SHORT PROBLEM 1: I need one stretch of the passage to read verbatim, from "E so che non" to "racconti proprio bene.".

PASSAGE TO READ:
* * * * * * *

Caro Signor Benvegnu',
io non so perche', ma va sempre a finire che parli a me, alla mia storia, alla fase che attraverso, anno dopo anno, album dopo album. Ma dimmi, chi ti ha dato il permesso di spogliarmi?, perche' quando canti "E cerco cio' che e' intatto. Astratto, sommerso. Sconfitto. Diverso. E cerco cio' che e' intatto, esatto, sommerso. Sconfitto. Diverso. Nell'imperfetto astratto." io ripenso a quella notte in cui vi ho raccontato il mio essere matematica, il mio andare a caccia di armonia nel rumore, di moti regolari che sopravvivono al caos. E sono sicura che non lo hai fatto intenzionalmente, pero' accidenti che impressione!
Cosi' come sono sicura che non e' intenzionalmente a me che ti rivolgi in "Se questo sono io", pero' te lo devo dire: e' a me che parli!, e mica e' carino sentirsi scoperti cosi'... e pensa, non so nemmeno se mi sembra piu' che parli di me che varco orizzonti soltanto per perdermi sempre o se parli a me, alla bambina che ti ascolta e sogna, quella che chiude gli occhi mentre cammina col fedele cuffione e tu sei invariabilmente li' con lei.
E so che non puoi immaginare il mio cammino, ne' come la Luce del Grande Sud del NuovoMondo (gia', niente piu' Toronto, ora vivo ad Atlanta, Signora del Sud) mi stia lentamente facendo rinascere. Gli errori, le paure, le frustrazioni, la fretta sciocca che di fatto rallenta, la ricerca continua di un'ascesa che pare irraggiungibile, lo schiantarsi e ripartire... non lo sai, ma certo che lo racconti proprio bene.

Caro Signor Benvegnu',
intendiamoci. Quando ho trovato il cartoncino dell'UPS sulla porta di casa tutto quello che sono riuscita a pensare e' stato "tra un po' avro' in mano l'album piu' bello del 2017" e mi sono emozionata. Mi hai/avete viziata: lo sapevo in anticipo e senza dubbio che me ne sarei innamorata.

* * * * * * *

SUPPLIED INFORMATION:

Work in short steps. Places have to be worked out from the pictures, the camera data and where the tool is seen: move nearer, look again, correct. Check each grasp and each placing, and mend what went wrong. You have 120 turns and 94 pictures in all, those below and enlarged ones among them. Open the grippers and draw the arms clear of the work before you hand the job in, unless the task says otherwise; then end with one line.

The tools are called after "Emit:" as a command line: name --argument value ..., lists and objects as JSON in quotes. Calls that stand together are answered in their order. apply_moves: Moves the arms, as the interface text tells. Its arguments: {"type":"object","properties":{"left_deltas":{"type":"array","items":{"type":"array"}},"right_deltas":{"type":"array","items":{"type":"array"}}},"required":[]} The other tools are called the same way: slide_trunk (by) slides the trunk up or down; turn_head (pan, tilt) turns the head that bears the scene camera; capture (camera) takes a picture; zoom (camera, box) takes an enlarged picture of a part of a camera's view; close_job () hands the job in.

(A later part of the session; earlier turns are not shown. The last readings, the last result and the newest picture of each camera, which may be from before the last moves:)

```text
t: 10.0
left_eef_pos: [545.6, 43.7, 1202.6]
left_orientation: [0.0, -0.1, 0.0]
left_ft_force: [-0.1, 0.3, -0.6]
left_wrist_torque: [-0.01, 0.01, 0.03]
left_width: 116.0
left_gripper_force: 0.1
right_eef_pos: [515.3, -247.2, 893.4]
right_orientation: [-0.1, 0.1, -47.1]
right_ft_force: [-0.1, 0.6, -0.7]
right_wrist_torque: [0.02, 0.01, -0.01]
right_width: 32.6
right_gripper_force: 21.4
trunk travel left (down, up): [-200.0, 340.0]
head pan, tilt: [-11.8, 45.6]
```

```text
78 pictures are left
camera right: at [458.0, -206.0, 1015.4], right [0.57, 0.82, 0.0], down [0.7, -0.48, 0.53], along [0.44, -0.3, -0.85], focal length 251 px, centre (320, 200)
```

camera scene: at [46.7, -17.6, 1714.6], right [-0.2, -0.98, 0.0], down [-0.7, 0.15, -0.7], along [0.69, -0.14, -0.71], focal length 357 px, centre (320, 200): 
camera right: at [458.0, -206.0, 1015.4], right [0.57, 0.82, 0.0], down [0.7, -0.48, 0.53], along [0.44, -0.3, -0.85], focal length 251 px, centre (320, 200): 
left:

* * * * * * *

SHORT PROBLEM 2: Return the lines from the line with "(A later part" through the line with "camera scene: at", inclusive, exactly as they stand, and nothing else.

TASK RESPONSE 1:
E so che non puoi immaginare il mio cammino, ne' come la Luce del Grande Sud del NuovoMondo (gia', niente piu' Toronto, ora vivo ad Atlanta, Signora del Sud) mi stia lentamente facendo rinascere. Gli errori, le paure, le frustrazioni, la fretta sciocca che di fatto rallenta, la ricerca continua di un'ascesa che pare irraggiungibile, lo schiantarsi e ripartire... non lo sai, ma certo che lo racconti proprio bene.

TASK RESPONSE 2:
(A later part of the session; earlier turns are not shown. The last readings, the last result and the newest picture of each camera, which may be from before the last moves:)

```text
t: 10.0
left_eef_pos: [545.6, 43.7, 1202.6]
left_orientation: [0.0, -0.1, 0.0]
left_ft_force: [-0.1, 0.3, -0.6]
left_wrist_torque: [-0.01, 0.01, 0.03]
left_width: 116.0
left_gripper_force: 0.1
right_eef_pos: [515.3, -247.2, 893.4]
right_orientation: [-0.1, 0.1, -47.1]
right_ft_force: [-0.1, 0.6, -0.7]
right_wrist_torque: [0.02, 0.01, -0.01]
right_width: 32.6
right_gripper_force: 21.4
trunk travel left (down, up): [-200.0, 340.0]
head pan, tilt: [-11.8, 45.6]
```

```text
78 pictures are left
camera right: at [458.0, -206.0, 1015.4], right [0.57, 0.82, 0.0], down [0.7, -0.48, 0.53], along [0.44, -0.3, -0.85], focal length 251 px, centre (320, 200)
```

camera scene: at [46.7, -17.6, 1714.6], right [-0.2, -0.98, 0.0], down [-0.7, 0.15, -0.7], along [0.69, -0.14, -0.71], focal length 357 px, centre (320, 200): 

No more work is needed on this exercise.